Sabe-se que Sócrates aceitou a sua sentença de morte, apesar de considerá-la injusta e despropositada.
Conclui-se que Sócrates desejava morrer, pois, recepcionou a morte de braços abertos. Morrer para Sócrates era libertar-se. O filósofo grego, melhor do que ninguém, poderia, caso quisesse, convencer o grande júri de sua inocência e, por conseqüência disso, obter sua absolvição; mas ele não o fez. Ser absolvido representava a vitória de Atenas sobre ele. Significava o fim de tudo que ele pregou durante toda vida. Morrer para Sócrates, significava fechar, com chave de ouro, as portas de sua existência, toda voltada para o ensinamento filosófico, demonstrando que a vida sem liberdade de expressão não vale a pena. Enfim, significava dizer que o homem deveria ser livre até para escolher sua morte.

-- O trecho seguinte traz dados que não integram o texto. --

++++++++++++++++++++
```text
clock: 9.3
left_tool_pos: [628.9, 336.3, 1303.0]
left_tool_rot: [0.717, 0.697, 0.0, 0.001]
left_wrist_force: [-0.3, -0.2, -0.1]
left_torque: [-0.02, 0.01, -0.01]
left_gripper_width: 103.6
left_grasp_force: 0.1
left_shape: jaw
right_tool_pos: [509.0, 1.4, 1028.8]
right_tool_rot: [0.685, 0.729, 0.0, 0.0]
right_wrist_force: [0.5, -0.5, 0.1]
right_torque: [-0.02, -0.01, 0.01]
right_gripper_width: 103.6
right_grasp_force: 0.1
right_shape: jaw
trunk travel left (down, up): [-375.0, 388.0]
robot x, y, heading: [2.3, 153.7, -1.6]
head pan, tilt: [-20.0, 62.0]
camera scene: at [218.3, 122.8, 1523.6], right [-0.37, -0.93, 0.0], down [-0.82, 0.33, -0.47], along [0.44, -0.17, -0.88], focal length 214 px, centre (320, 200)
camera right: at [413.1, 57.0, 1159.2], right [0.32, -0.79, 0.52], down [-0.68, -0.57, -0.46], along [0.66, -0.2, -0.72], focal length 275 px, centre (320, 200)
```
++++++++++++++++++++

A cena final resultou na sua morte ingerindo cicuta (veneno).
Sócrates não exerceu seu direito de defesa em momento oportuno, comprovando então, que o filósofo aceitara sua morte antes mesmo de sua condenação. Ainda que depois o fizesse, talvez por saber que de nada mais lhe adiantaria. Aceitou o veredicto, recusando-se a fugir, como lhe propunham seus amigos mais próximos e discípulos.
A MOTIVAÇÃO DO DECISUM QUE CONDENOU SÓCRATES À MORTE
Sabe-se que a oratória é fator decisivo pela tradição do júri. Assim também era em Atenas, na época de Sócrates.
Sócrates, como o maior entre os maiores sábios da Grécia, que manejava a palavra como ninguém, formatava o argumento, planejava o raciocínio, por que não o fizera em relação à sua própria defesa, afastando as acusações que pesavam contra si? Pior que isso, preferiu agredir seus juízes causando-lhes mal-estar.
Sabe-se que foram três os responsáveis pela condução da acusação de Sócrates: Anito, Meleto e Licon, dos quais apenas Anito tinha certa projeção em Atenas.
De que o acusavam? Não se pode responder esta pergunta sem situá-la num contexto maior. Os gregos antigos valorizavam a Pólis; que era não apenas cidade, mas o habitat do ateniense, o local sacrossanto, em que eles viviam e podiam repartir sua vida com os demais concidadãos, exercitando a democracia; todos os cidadãos tinham o direito de votar, de falar na assembléia em que as leis eram votadas e de participar dos tribunais que aplicavam e interpretavam essas leis. Os cargos públicos eram ocupados mediante sorteio, a fim de que, todos pudessem deles participar. As formas de governos eram temas sagrados para os atenienses.
Sócrates, com sua dialética, propunha-se a discutí-los, e mais, desmenti-los. Acusam-no, assim, de exercer má influência sobre a juventude de Atenas e de trair os ideais democráticos da polis. Eis o motivo pelo qual ele mereceria ser julgado.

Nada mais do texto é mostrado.